Da parte sua il card, Ouellet afferma: “Innanzitutto, un dovere di rispetto nei confronti delle vittime. Il cardinale Joseph Ratzinger ha dichiarato proprio qui, quindici anni orsono, con grande autorevolezza, che l’ultima guerra fu del tutto giusta dal punto di vista del coinvolgimento degli alleati contro la follia hitleriana, poiché occorreva ristabilire il diritto dei popoli europei, Germania compresa, contro la barbarie nazista. Tuttavia, quale che sia la legittimità di questa guerra, quali che siano gli interessi in gioco e le circostanze che hanno determinato l’esplosione di questi conflitti, quali che siano le nobili motivazioni dei combattenti e le oggettive giustificazioni degli scontri, la seconda guerra mondiale ha significato per l’umanità l’esperienza di una sproporzione, sia sul piano dei mezzi impiegati sia su quello delle conseguenze subite dalle popolazioni”. Egli ricorda, in proposito, le bombe atomiche sul Giappone e “l’escalation dai genocidi armeni e ucraini ai gulag sovietici e ai campi di sterminio della Shoah, follia omicida satura di innumerevoli vittime innocenti e di ferite inguaribili del corpo e dell’anima”, “al punto che alcuni hanno dichiarato di non poter più credere in Dio dopo Auschwitz”.

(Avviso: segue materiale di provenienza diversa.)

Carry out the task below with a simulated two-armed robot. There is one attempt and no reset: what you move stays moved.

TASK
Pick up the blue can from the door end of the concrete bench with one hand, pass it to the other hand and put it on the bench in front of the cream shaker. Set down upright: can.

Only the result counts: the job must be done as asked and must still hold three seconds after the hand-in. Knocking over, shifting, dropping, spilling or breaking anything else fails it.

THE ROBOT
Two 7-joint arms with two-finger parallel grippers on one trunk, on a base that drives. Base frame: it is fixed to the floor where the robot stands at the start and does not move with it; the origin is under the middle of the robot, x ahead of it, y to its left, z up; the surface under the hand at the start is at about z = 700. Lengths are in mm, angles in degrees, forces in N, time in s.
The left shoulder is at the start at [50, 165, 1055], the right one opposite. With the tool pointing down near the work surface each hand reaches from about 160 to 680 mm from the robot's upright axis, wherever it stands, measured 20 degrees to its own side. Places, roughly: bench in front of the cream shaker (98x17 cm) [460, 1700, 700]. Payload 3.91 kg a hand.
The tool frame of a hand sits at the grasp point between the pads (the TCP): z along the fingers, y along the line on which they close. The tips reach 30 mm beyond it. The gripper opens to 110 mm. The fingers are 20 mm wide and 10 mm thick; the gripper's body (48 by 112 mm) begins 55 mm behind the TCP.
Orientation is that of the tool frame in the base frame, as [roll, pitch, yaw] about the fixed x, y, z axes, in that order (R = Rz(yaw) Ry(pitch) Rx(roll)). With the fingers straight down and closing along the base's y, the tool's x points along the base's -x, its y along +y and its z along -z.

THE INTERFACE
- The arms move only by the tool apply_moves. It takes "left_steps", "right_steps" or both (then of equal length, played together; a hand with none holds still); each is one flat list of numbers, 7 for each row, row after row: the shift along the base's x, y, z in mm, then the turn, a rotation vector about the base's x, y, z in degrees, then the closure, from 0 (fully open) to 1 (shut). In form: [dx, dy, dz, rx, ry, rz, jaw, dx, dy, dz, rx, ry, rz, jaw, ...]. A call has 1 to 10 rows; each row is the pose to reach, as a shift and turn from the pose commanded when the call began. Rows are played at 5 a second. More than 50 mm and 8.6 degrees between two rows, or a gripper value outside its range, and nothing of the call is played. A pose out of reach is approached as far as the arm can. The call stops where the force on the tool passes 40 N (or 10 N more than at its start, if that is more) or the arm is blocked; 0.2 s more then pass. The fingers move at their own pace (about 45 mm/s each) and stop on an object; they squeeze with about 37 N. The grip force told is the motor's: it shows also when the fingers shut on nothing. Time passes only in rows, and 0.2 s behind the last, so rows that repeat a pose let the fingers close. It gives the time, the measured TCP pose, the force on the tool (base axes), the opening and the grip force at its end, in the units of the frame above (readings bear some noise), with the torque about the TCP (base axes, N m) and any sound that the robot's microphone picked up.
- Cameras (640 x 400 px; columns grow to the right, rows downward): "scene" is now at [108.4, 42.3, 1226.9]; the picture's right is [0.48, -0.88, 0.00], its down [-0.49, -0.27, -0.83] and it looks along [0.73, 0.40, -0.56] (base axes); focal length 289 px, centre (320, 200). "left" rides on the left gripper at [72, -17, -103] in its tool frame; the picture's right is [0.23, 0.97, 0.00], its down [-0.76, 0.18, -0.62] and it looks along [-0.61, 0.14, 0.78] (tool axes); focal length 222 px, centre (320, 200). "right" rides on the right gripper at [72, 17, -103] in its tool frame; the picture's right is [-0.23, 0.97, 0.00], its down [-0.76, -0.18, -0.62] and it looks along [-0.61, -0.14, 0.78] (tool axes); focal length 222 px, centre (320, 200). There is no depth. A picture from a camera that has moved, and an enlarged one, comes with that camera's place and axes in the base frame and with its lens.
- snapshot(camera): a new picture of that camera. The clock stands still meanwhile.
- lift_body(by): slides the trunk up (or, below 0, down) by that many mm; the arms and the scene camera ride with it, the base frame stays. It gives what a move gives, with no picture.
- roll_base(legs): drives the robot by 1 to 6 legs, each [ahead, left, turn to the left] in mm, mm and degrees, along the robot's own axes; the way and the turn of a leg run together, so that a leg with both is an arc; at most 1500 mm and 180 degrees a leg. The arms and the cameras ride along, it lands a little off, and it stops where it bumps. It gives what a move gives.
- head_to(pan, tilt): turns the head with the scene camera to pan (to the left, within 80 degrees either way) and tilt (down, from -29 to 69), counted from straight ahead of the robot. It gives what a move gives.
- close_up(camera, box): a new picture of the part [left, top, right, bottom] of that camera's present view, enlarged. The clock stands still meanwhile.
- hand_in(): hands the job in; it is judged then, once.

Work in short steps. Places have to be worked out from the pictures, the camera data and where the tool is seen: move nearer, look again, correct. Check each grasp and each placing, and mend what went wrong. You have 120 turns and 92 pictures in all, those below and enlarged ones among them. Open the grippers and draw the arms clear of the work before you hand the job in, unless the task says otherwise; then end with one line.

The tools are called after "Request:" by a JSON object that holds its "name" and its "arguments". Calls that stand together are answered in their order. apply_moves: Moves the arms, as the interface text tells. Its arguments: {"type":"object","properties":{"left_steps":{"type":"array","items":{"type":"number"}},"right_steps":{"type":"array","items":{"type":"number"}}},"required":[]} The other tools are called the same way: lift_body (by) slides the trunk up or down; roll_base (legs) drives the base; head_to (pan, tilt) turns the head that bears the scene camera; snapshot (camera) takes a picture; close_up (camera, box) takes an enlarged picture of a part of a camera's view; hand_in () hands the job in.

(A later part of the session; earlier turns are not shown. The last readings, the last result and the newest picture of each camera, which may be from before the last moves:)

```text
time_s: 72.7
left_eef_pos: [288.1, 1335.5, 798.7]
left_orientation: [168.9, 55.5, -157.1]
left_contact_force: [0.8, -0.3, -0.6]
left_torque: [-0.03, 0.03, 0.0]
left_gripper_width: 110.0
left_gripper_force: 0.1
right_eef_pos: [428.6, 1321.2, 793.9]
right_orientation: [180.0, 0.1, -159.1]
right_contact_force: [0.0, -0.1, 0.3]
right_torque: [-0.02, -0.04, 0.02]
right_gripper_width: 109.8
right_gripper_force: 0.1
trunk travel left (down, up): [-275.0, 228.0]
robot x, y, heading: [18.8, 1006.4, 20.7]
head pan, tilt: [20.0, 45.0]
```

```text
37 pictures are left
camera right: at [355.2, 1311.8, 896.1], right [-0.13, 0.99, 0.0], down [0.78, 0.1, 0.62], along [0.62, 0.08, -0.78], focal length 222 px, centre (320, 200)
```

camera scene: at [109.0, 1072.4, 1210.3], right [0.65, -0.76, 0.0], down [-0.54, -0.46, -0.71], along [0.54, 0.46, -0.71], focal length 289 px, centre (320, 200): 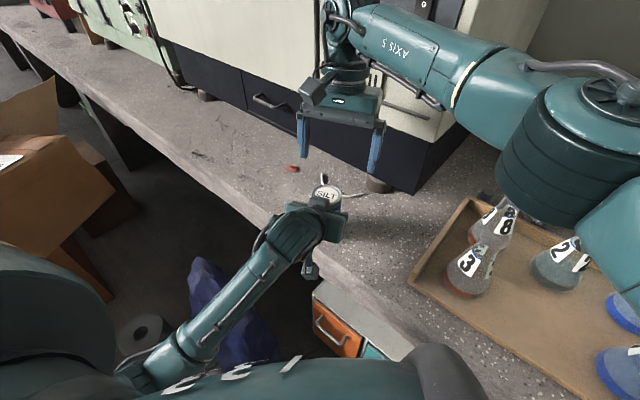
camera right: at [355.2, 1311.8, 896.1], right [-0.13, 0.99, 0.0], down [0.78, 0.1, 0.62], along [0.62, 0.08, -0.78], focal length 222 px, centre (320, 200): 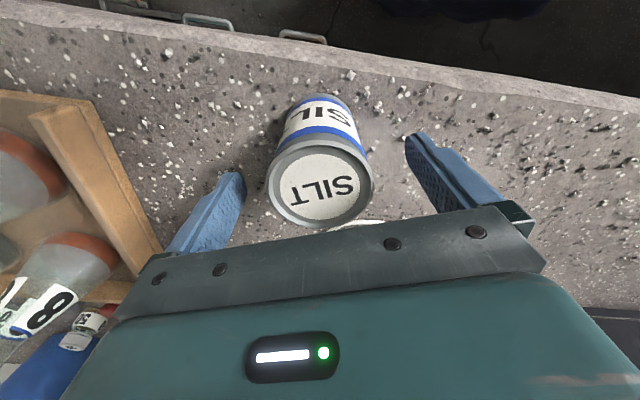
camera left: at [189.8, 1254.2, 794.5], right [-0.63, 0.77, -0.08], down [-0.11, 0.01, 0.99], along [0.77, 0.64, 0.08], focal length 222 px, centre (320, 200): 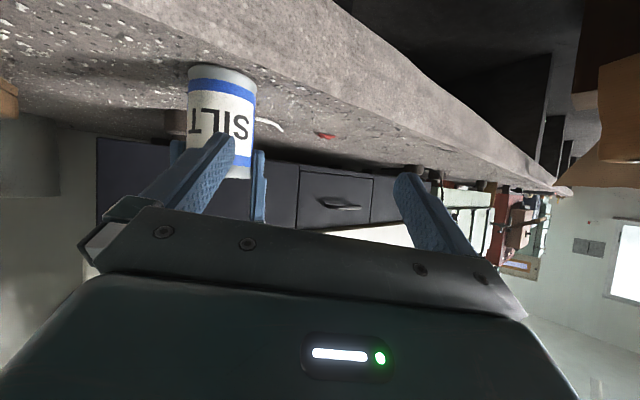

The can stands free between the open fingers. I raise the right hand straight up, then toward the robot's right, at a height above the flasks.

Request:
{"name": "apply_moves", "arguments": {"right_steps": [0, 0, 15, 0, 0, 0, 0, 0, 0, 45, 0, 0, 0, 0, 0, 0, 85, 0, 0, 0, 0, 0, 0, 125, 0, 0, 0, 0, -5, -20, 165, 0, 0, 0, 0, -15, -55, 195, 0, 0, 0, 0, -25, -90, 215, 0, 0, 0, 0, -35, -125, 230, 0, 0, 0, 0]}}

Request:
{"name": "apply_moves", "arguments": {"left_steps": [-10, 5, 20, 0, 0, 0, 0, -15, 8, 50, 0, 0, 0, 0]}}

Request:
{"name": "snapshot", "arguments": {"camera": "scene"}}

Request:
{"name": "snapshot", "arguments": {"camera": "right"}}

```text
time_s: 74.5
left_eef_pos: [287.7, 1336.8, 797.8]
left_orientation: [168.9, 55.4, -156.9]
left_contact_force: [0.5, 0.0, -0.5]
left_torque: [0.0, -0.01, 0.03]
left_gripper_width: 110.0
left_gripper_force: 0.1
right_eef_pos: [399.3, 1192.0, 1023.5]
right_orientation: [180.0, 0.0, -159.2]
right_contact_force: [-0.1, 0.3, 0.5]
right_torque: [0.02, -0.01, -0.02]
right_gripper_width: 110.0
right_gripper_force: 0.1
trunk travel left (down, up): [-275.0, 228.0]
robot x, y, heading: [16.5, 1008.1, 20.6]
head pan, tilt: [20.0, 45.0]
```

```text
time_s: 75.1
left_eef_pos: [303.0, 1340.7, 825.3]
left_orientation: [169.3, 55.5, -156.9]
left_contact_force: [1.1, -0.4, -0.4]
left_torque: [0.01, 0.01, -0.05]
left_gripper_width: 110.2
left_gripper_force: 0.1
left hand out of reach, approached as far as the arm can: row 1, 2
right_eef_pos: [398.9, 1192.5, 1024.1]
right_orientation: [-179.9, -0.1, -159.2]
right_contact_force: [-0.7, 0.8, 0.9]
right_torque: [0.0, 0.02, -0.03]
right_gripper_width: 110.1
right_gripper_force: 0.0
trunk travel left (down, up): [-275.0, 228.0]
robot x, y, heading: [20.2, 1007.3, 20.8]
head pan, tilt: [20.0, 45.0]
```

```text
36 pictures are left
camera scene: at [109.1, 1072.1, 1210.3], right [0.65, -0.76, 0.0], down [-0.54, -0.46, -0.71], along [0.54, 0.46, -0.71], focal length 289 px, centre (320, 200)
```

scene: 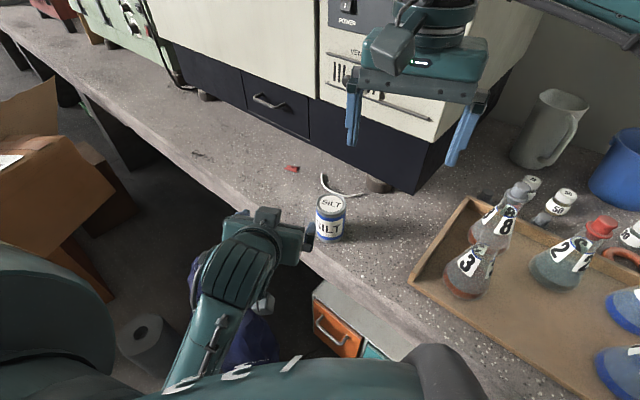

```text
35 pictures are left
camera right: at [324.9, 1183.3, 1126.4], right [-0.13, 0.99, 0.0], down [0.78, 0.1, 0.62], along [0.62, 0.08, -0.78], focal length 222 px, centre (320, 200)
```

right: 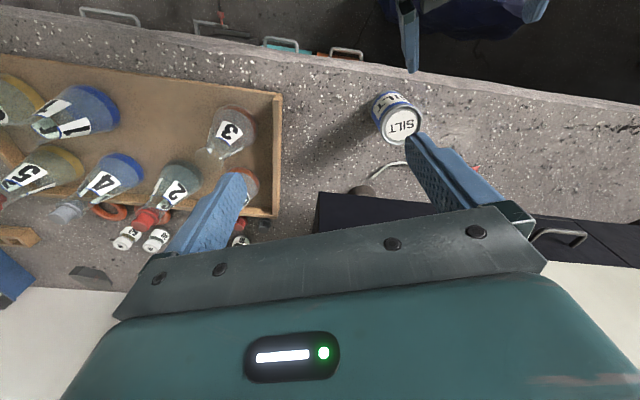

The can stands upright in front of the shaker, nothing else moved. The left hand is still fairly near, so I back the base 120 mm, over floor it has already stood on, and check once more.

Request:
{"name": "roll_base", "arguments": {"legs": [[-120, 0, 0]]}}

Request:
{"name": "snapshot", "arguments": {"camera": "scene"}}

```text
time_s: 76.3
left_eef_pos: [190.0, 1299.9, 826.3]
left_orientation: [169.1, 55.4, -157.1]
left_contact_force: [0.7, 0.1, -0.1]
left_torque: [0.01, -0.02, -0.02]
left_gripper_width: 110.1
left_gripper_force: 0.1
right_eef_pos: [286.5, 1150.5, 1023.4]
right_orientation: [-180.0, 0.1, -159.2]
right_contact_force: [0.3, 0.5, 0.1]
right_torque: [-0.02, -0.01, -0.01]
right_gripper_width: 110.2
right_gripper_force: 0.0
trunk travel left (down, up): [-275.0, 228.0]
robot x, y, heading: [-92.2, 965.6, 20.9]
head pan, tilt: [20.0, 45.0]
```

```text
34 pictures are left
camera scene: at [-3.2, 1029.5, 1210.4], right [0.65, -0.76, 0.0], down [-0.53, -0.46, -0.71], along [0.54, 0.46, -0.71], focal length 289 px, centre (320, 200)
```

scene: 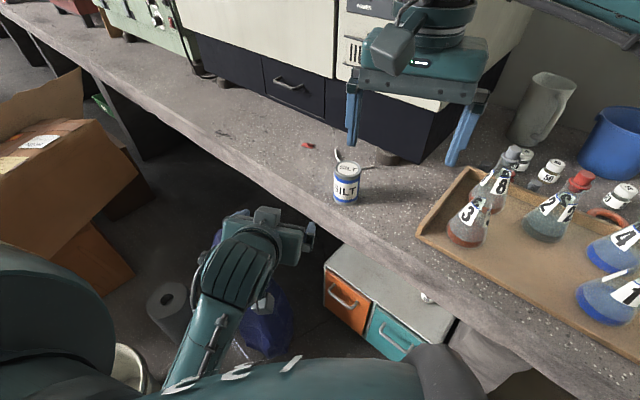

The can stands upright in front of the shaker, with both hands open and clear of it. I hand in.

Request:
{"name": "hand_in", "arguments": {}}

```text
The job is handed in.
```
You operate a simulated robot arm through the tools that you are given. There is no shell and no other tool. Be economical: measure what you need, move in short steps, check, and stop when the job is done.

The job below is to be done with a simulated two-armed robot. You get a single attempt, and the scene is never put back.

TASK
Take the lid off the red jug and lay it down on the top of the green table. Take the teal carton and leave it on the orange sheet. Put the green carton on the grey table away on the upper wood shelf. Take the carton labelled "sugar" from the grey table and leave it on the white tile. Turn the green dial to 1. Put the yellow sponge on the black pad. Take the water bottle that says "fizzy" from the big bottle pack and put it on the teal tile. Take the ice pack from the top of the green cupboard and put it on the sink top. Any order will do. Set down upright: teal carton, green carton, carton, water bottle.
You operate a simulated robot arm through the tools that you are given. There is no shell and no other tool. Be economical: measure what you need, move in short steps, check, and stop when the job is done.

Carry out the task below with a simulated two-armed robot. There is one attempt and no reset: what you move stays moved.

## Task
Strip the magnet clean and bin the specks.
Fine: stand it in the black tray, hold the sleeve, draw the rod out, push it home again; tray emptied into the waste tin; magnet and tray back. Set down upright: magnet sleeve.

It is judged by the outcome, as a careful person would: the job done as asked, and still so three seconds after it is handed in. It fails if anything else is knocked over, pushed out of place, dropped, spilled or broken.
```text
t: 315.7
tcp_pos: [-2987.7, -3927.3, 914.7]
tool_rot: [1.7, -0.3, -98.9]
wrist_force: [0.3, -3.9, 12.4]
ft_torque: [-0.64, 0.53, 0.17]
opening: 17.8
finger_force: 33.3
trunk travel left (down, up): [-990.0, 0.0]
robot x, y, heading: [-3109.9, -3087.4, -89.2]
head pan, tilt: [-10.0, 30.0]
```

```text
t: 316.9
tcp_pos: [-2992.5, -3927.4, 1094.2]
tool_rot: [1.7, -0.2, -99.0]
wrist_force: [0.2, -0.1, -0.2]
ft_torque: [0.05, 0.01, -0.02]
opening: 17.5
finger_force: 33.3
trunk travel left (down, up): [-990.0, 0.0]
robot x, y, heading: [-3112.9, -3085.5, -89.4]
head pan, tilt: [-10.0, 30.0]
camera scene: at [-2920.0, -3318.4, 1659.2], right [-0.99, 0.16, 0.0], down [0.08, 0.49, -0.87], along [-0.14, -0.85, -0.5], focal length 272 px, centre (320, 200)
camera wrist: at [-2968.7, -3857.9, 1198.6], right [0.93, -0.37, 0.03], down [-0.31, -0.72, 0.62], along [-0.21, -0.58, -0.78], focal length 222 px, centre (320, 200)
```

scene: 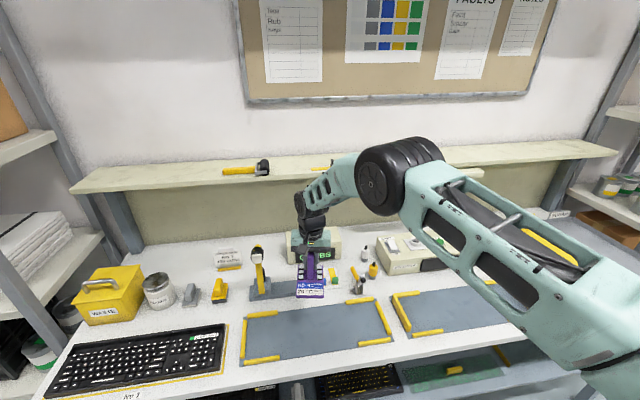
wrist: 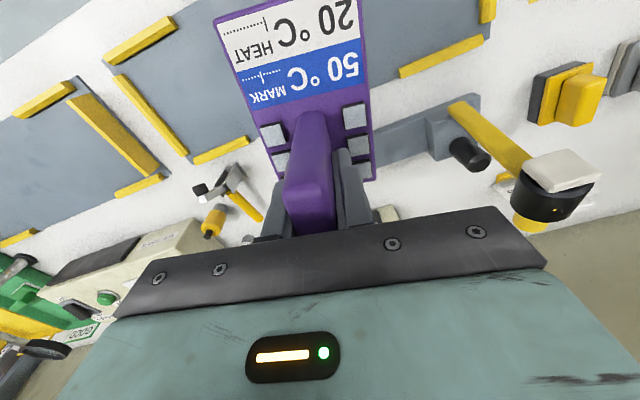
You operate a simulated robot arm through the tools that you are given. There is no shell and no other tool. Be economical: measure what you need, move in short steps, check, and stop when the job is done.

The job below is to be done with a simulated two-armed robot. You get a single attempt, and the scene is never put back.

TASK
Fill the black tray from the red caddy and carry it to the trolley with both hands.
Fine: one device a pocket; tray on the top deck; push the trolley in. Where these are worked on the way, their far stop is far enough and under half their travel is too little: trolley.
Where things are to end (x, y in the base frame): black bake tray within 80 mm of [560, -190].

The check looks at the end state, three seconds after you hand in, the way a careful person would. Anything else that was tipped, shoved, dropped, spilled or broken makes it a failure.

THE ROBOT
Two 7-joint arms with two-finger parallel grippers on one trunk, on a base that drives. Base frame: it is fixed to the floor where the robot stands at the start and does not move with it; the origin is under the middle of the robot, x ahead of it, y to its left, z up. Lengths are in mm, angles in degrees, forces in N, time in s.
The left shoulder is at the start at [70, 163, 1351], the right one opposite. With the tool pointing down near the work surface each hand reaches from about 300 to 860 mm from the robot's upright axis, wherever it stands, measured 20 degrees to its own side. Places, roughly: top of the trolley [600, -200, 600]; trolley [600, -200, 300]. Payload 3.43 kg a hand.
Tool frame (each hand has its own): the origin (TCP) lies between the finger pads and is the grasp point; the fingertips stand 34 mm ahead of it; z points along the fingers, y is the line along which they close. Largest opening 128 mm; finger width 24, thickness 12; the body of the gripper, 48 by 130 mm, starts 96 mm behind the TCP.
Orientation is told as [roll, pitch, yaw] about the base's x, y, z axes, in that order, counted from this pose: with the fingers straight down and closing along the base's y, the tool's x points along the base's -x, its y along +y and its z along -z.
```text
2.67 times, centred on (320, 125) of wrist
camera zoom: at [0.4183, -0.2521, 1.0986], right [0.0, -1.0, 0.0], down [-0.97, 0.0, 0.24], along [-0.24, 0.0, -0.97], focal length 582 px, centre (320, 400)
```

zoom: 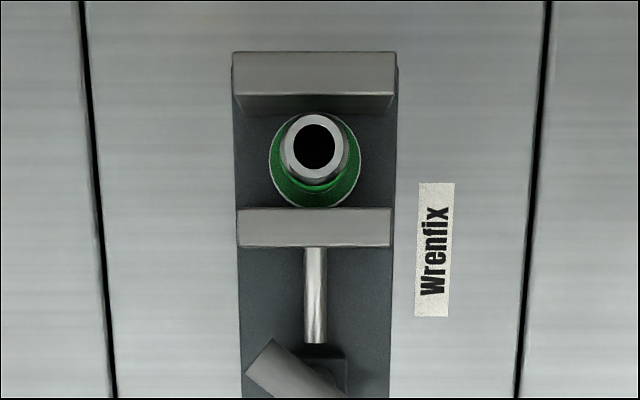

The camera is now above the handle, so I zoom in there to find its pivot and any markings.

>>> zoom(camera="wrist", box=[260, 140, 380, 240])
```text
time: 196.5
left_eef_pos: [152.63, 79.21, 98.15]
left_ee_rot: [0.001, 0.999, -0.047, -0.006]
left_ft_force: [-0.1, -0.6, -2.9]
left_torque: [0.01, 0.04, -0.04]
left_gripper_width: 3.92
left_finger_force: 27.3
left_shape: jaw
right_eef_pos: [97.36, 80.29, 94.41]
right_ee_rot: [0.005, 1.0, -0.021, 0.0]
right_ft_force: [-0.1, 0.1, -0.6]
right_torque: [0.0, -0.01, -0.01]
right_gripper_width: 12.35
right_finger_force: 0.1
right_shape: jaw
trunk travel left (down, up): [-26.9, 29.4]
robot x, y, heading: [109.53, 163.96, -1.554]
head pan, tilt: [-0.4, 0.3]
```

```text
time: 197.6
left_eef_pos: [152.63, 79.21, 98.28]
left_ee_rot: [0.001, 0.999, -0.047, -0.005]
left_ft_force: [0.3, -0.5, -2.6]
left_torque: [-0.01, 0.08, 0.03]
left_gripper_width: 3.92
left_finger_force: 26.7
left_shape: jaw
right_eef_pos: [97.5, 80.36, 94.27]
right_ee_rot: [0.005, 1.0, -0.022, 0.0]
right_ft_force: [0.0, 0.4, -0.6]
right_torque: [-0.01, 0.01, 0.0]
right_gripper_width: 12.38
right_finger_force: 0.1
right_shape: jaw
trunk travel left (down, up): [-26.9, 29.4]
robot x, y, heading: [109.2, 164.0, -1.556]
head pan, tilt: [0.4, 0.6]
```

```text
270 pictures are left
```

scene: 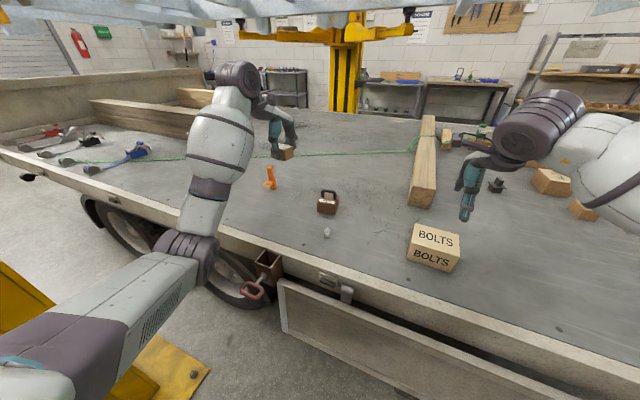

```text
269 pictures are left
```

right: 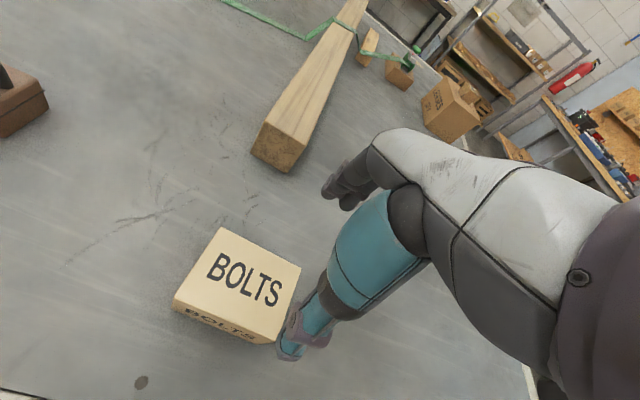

“Se vi fu nel passato un’ondata ottimistica di credenza nel progresso e di fiducia ingenua nelle promesse della scienza, l’umanità ha ora fatto l’esperienza del disincanto del mondo causato dalle guerre, la cui memoria accompagna ormai non solo storici e filosofi, ma anche la cultura popolare. La caduta delle ideologie totalitarie, costruite su un presunto senso della storia, ha ceduto il posto a una lunga e pesante ondata di scetticismo e di relativismo”.

“La memoria delle vittime di questa ecatombe ci impone un omaggio di rispetto e un dovere di prevenzione dei conflitti con ogni mezzo. La salvaguardia della pace è responsabilità di tutti, una responsabilità delle donne e degli uomini del nostro mondo globalizzato, lacerato e sovra armato, così come delle nostre società multiculturali sottoposte alle sfide dell’ospitalità, della coabitazione e dell’integrazione. La Chiesa cattolica offre la testimonianza della sua fede in Cristo, Principe della pace, che sostiene il suo impegno per la pace nel mondo così com’è, ma teso verso un orizzonte di fratellanza umana universale possibile come anticipazione e profezia del Regno di Dio”.

Credere alla pace, prosegue il porporato canadese, “non comporta soltanto delle convinzioni religiose tradotte in valori sociali, ma anche un accresciuto impegno razionale, per trasformare il mondo secondo l’imperativo del rispetto incondizionato della dignità della persona umana, purtroppo minato da una colonizzazione ideologica ostile al carattere sacro della vita umana stessa. In questo difficile contesto, credere alla pace è anche contare sull’efficacia della preghiera per la pace, dal momento che lo Spirito di Dio dirige la storia umana verso il suo compimento trascendente con il concorso imperfetto ma volontario delle libertà umane. Queste si aprono con la preghiera a un maggiore influsso della Grazia che può piegare gli avvenimenti nella direzione della pace”.